The fraudsters use clever tactics to coax their unsuspecting victims into giving them remote access to their computers in a fine-tuned version of the scam dubbed the “cold-calling technical support scam” which has been perpetrated around the world.
The South African Banking Risk Information Centre (Sabric) has alerted SA banks that these scamsters are now targeting South Africans.
These criminals create an environment that allows them carte blanche to drain victims’ bank accounts in seconds, and glean information which may be sold to other fraudsters.
Sabric’s chief executive Kalyani Pillay warned people to keep their software up to date and not to give anyone remote access to their computers.

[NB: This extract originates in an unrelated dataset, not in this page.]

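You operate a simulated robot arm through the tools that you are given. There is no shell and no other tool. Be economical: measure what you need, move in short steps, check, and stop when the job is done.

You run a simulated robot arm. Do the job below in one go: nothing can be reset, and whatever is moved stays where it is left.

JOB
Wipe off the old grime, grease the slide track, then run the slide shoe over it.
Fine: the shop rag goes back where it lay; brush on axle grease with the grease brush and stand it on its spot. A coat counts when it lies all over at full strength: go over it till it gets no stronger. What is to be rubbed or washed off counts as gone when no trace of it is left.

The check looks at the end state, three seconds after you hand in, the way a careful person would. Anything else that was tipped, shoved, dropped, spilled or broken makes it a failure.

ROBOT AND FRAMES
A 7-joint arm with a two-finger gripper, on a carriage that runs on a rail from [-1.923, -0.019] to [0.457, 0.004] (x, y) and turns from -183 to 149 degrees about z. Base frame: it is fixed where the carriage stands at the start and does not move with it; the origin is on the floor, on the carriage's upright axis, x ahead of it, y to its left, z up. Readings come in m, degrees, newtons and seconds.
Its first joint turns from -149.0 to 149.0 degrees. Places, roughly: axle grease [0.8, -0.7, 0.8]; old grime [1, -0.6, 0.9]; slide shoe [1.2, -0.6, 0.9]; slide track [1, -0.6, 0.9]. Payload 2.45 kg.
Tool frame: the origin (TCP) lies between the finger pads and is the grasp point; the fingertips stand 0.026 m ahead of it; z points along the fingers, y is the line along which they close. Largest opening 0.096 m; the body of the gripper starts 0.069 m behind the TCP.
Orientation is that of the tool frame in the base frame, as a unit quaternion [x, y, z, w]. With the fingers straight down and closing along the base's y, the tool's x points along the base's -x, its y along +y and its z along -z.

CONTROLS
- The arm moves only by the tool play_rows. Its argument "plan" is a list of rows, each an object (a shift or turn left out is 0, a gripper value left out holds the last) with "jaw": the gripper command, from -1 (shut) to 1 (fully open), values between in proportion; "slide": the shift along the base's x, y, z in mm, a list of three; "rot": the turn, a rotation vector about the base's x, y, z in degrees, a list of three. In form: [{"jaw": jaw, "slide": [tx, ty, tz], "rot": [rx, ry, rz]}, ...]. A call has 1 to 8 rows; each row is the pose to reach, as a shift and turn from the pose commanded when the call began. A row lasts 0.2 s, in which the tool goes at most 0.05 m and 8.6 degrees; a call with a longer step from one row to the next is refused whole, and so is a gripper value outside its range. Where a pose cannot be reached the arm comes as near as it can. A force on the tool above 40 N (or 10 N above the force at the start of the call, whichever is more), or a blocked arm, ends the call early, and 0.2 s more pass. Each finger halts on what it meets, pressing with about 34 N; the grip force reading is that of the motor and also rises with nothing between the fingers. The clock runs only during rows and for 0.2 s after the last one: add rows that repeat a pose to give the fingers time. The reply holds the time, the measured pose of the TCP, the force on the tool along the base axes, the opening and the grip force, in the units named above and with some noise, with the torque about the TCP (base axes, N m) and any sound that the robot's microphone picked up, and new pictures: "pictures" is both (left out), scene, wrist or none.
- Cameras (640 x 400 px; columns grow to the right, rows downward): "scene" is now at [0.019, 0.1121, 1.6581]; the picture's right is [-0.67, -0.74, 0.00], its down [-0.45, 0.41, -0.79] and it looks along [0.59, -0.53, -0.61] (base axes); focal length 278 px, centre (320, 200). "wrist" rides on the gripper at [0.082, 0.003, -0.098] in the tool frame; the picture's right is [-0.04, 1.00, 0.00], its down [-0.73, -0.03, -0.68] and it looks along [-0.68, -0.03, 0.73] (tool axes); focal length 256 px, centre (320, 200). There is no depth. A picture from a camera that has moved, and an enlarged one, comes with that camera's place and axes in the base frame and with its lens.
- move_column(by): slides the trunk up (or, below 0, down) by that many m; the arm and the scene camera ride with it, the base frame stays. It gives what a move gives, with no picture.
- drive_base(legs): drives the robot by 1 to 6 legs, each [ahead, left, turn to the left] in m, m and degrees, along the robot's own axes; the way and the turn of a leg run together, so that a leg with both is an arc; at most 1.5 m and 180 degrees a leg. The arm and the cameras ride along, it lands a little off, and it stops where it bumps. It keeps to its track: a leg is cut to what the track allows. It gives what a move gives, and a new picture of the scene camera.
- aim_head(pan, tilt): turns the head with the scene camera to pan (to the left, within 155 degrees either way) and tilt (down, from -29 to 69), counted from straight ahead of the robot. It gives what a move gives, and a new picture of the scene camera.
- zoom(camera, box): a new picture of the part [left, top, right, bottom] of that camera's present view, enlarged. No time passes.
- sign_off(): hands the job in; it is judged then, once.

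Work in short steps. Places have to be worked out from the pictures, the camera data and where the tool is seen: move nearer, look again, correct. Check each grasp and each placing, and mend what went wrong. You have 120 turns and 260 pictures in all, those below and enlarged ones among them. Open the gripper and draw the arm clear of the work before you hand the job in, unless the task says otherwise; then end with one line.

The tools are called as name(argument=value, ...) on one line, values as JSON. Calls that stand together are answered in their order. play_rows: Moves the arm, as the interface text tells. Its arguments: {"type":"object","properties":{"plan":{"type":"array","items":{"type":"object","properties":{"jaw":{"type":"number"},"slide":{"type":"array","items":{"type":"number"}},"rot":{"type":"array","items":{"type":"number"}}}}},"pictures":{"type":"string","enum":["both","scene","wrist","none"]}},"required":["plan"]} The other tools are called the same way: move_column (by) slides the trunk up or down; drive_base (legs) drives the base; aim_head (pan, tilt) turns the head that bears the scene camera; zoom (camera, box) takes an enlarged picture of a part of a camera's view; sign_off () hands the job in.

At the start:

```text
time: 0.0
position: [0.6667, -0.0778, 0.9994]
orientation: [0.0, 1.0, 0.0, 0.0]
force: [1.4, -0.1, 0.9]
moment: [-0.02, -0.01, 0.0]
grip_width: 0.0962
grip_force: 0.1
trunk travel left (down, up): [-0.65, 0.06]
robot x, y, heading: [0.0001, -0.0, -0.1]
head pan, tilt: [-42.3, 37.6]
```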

She explained how the scam works: “You receive a call from a number you don’t recognise and the caller claims to be from a reputable computer or software company.
Through skilful manipulation, the caller manages to persuade you that it is absolutely crucial that you take the trouble to sort out a problem with your computer and offers to guide you through the process.”
Since it is purely an IT issue and no mention of banking is made, victims often cast aside their reservations
Because most victims were not tech savvy and the claim that there was a dire problem that needed sorting out seems completely plausible. But then it becomes tricky.
With the old Microsoft scam, fraudsters would persuade their targets to download malware (software that can damage a computer system), but the new scam involves getting remote access to victims’ computers to fix the purported “problem”.
Once “fixed”, the callers ask for a small fee to be paid, but to ensure the victims are not put off they ask that it be done via EFT or by credit card. Since victims know never to supply credit card details to strangers, they opt for an EFT payment and the caller provides details, telling the victim to add them as a beneficiary.
The scamsters take advantage of the remote access they have been given, which enables them to load malware onto their victims’ computer and which allows them to harvest the victim’s banking details.
Pillay said the calls appeared to be coming from outside South Africa.
During the conversation, the scamsters get people to volunteer information, without them realising that they are being scammed.
One victim anonymously shared her experience online, saying she received a call from a number with Cape Town’s 021 dialling code.
Her bank statement reflected that the funds were taken by a company that has been reported to scambook.com, a website dealing with fraud.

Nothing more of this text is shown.